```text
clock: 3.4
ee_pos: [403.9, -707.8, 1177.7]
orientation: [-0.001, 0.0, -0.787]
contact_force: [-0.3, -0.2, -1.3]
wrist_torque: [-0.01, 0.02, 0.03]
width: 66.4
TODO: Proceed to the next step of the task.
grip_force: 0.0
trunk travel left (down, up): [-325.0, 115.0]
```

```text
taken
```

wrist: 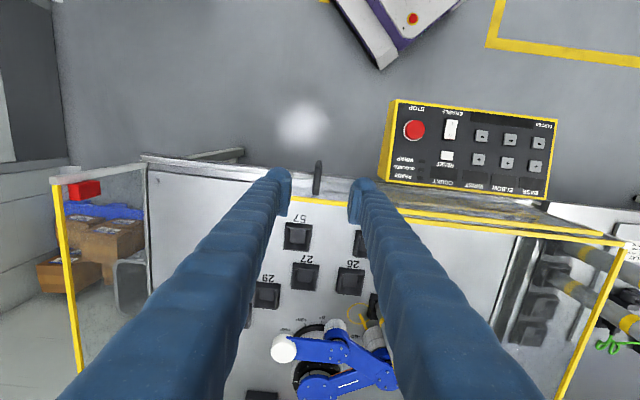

> [Your instructions] Copy out each line word for word, please, skipping the images.

> [The result]
```text
clock: 3.4
ee_pos: [403.9, -707.8, 1177.7]
orientation: [-0.001, 0.0, -0.787]
contact_force: [-0.3, -0.2, -1.3]
wrist_torque: [-0.01, 0.02, 0.03]
width: 66.4
TODO: Proceed to the next step of the task.
grip_force: 0.0
trunk travel left (down, up): [-325.0, 115.0]
```

```text
taken
```

wrist: 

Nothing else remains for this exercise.